Problem details: Your answer is an exact quotation from the page text: it starts at "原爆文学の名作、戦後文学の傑" and ends at "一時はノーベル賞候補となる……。".

Recorded data:

━━━━━━━━━━

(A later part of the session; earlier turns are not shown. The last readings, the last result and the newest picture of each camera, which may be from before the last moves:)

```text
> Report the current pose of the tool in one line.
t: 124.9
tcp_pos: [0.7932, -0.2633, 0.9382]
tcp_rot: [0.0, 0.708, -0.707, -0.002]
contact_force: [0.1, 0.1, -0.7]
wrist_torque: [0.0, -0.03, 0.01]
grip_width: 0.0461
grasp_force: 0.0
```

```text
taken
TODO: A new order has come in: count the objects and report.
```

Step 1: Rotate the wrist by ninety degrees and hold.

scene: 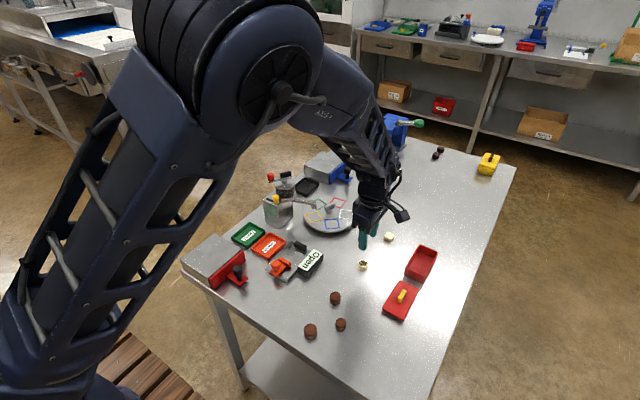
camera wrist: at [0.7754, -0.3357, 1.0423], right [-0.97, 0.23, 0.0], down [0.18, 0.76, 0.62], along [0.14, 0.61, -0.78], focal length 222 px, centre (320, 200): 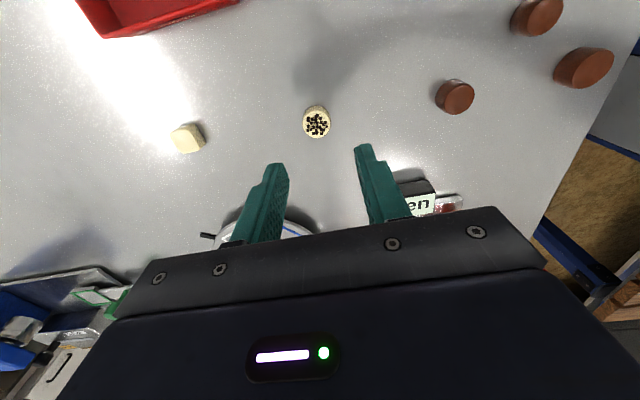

━━━━━━━━━━

Page text:
『『黒い雨』と「重松日記」』
豊田清史・著/風媒社1993年
井伏鱒二の『黒い雨』誕生に関わった著書が書く、『黒い雨』……。
--なんか作品自体が黒い雨のように思えてくる……。
権威主義の人たちよって戦争は起こされ、そして力=権威は原爆となり投下された。
--サロン的な文学(権威主義)の黒い雨が、降り注ぐ……。
本当に民主主義の社会にするのなら、国語の教育もサロン文学ではなく、言語教育を!
--事実を理解できる能力を高めてほしいものです。
![](https://blogimg.goo.ne.jp/user_image/75/99/9bbf65200ced4280dfffdd8f0abc9191.jpg)
小説は事実よりも真実という人がいるが、『黒い雨』はそうではないとボクも思う。
この本に入ります。
帯に書かれてあります。下「」引用。
「〈名作〉誕生の謎をとく!
原爆文学の名作、戦後文学の傑作の一つと称され、この作品で野間文学賞、文化勲章を受章、ノーベル文学賞候補にまで挙げられた井伏鱒二の『黒い雨』誕生の謎を検証し、作品の六割を占めるといわれる「重松日記」との関係をいま初めて明かす。」
当時、著者(豊田)は広島師範学校付属学校教員、広島駅で被爆。同じ被爆者として重松と懇意。
毎日新聞の記事によれば。下「」引用。
「その豊田さんのもとに一九五八(昭和33年)年春、重松さんから被爆日記が届いた。『火幻』に載せてくれというわけだ。掲載はしたものの、『同時にひょうきんな味わいと、ところどころ凄い生きた描写がある。ひょっとしたら小説になりはしないだろうか』との思いを強くした。すぐに井伏氏の名前が胸にきた。戦後疎開中の井伏さんを、共通の友人である詩人・木下夕爾さん(一九六五年、五十歳で死去)と連れ立って訪ねた。井伏さんには、原爆の悲惨さにもふれた小品『かきつばた』の短篇で、心にぐっときたことがあるからだ。(中略)
重松さんも戦後すぐに井伏さんと面識があり、豊田さんの勧めに意をつよくして日記を清書して井伏さんへ送った。」
1965年、雑誌『新潮』掲載の時は『姪の結婚』
--豊田が電話で『ピカドン」、『黒い雨』に改題した方がいいという。
毎日新聞によれば、三人の存在がなかったら、できなかった作品だという。下「」引用。
「豊田さんは昨年、『広島随想』を出版した。そのなかで、名作『黒い雨』は「重松日記」というよい陶土があったからこそ、井伏という名工によって一篇の感動作品となったのである、と書いた。豊田さん本人は“陶土の掘り起こし役”を演じた」
一時はノーベル賞候補となる……。
しかし、きちんと評価がなされていく……。下「」引用。

━━━━━━━━━━

Task response:
原爆文学の名作、戦後文学の傑作の一つと称され、この作品で野間文学賞、文化勲章を受章、ノーベル文学賞候補にまで挙げられた井伏鱒二の『黒い雨』誕生の謎を検証し、作品の六割を占めるといわれる「重松日記」との関係をいま初めて明かす。」
当時、著者(豊田)は広島師範学校付属学校教員、広島駅で被爆。同じ被爆者として重松と懇意。
毎日新聞の記事によれば。下「」引用。
「その豊田さんのもとに一九五八(昭和33年)年春、重松さんから被爆日記が届いた。『火幻』に載せてくれというわけだ。掲載はしたものの、『同時にひょうきんな味わいと、ところどころ凄い生きた描写がある。ひょっとしたら小説になりはしないだろうか』との思いを強くした。すぐに井伏氏の名前が胸にきた。戦後疎開中の井伏さんを、共通の友人である詩人・木下夕爾さん(一九六五年、五十歳で死去)と連れ立って訪ねた。井伏さんには、原爆の悲惨さにもふれた小品『かきつばた』の短篇で、心にぐっときたことがあるからだ。(中略)
重松さんも戦後すぐに井伏さんと面識があり、豊田さんの勧めに意をつよくして日記を清書して井伏さんへ送った。」
1965年、雑誌『新潮』掲載の時は『姪の結婚』
--豊田が電話で『ピカドン」、『黒い雨』に改題した方がいいという。
毎日新聞によれば、三人の存在がなかったら、できなかった作品だという。下「」引用。
「豊田さんは昨年、『広島随想』を出版した。そのなかで、名作『黒い雨』は「重松日記」というよい陶土があったからこそ、井伏という名工によって一篇の感動作品となったのである、と書いた。豊田さん本人は“陶土の掘り起こし役”を演じた」
一時はノーベル賞候補となる……。